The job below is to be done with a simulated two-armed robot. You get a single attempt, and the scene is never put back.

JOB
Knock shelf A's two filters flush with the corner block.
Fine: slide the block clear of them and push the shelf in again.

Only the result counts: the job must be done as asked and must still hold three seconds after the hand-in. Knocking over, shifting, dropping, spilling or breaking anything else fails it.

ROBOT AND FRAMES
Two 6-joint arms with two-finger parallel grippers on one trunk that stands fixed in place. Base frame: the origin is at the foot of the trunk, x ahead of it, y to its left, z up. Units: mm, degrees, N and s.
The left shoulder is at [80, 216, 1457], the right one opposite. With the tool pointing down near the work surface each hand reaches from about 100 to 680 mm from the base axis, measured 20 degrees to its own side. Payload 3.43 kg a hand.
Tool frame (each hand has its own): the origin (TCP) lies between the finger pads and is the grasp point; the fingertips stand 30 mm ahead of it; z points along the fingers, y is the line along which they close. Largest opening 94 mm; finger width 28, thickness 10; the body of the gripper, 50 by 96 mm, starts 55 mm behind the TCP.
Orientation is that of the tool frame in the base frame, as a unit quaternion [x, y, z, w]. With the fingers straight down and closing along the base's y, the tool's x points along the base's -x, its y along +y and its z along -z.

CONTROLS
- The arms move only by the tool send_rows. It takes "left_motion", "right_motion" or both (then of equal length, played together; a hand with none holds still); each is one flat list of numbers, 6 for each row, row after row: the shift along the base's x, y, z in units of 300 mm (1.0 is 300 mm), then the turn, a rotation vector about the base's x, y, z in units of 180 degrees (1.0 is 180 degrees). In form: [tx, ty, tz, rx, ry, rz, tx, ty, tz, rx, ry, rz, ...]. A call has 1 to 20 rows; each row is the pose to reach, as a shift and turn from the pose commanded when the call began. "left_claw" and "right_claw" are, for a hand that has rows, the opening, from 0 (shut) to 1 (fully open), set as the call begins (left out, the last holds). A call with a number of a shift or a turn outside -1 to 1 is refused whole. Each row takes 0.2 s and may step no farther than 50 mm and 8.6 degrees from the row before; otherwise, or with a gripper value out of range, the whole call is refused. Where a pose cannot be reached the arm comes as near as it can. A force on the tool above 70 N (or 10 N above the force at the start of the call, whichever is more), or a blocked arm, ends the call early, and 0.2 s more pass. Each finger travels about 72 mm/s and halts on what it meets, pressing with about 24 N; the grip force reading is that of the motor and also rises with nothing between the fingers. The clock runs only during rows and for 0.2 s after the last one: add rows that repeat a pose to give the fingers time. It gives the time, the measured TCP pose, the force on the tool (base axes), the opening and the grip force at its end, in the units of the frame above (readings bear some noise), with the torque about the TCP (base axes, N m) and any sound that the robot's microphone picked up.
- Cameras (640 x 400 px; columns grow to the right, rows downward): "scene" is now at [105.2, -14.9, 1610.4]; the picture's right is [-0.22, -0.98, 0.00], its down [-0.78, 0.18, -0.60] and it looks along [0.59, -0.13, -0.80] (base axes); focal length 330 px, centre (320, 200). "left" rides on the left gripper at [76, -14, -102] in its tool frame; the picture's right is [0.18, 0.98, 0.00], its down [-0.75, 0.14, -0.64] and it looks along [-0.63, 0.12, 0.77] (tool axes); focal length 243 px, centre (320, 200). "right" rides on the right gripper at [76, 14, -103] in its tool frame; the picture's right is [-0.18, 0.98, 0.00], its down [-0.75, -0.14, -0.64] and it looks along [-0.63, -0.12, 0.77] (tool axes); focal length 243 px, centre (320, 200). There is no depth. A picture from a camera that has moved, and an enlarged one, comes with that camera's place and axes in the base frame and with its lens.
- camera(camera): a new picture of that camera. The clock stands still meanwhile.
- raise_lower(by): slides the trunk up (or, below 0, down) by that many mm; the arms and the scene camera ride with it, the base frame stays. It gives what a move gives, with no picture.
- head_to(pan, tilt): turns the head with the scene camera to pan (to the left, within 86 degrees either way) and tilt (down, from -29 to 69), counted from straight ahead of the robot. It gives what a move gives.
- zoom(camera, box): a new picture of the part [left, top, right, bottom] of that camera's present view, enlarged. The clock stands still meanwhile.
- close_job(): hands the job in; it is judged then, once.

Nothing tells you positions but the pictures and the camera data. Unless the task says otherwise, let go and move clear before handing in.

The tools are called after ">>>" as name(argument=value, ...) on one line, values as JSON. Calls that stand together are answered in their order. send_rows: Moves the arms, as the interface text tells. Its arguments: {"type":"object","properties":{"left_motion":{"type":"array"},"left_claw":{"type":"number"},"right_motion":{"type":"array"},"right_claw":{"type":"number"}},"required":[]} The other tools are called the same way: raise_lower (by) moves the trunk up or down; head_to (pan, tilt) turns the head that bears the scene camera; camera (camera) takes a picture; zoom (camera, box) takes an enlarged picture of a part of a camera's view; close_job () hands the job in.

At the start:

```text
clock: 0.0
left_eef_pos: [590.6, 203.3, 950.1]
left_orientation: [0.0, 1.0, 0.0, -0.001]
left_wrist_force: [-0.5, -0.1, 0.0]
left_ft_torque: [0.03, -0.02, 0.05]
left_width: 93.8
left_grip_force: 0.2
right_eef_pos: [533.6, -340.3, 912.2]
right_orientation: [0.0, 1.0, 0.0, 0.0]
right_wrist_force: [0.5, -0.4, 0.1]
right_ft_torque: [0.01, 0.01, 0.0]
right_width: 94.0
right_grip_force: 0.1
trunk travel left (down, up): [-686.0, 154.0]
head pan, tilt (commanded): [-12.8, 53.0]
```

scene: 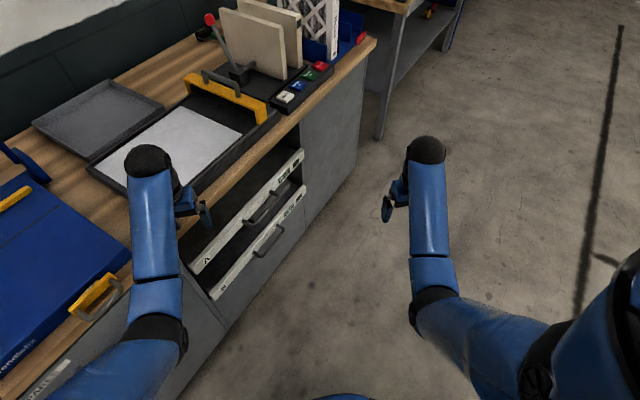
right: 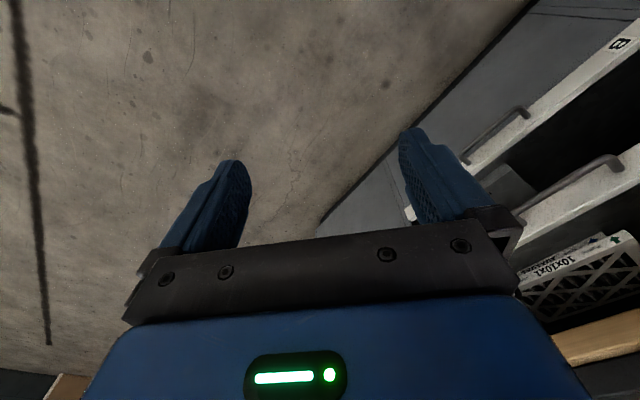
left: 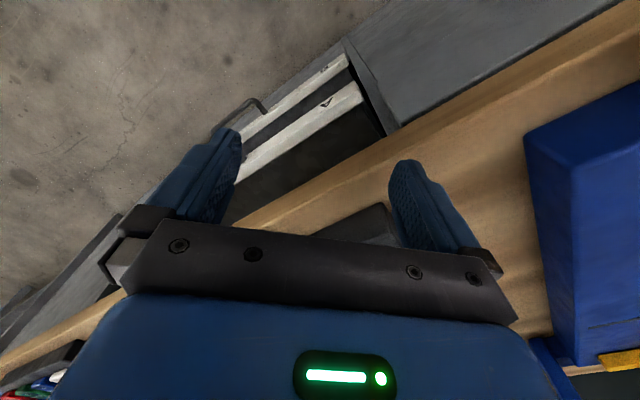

****************************************

» Challenge
Pull every line containing "done" from the material above.

» Expected output
The job below is to be done with a simulated two-armed robot. You get a single attempt, and the scene is never put back.
Only the result counts: the job must be done as asked and must still hold three seconds after the hand-in. Knocking over, shifting, dropping, spilling or breaking anything else fails it.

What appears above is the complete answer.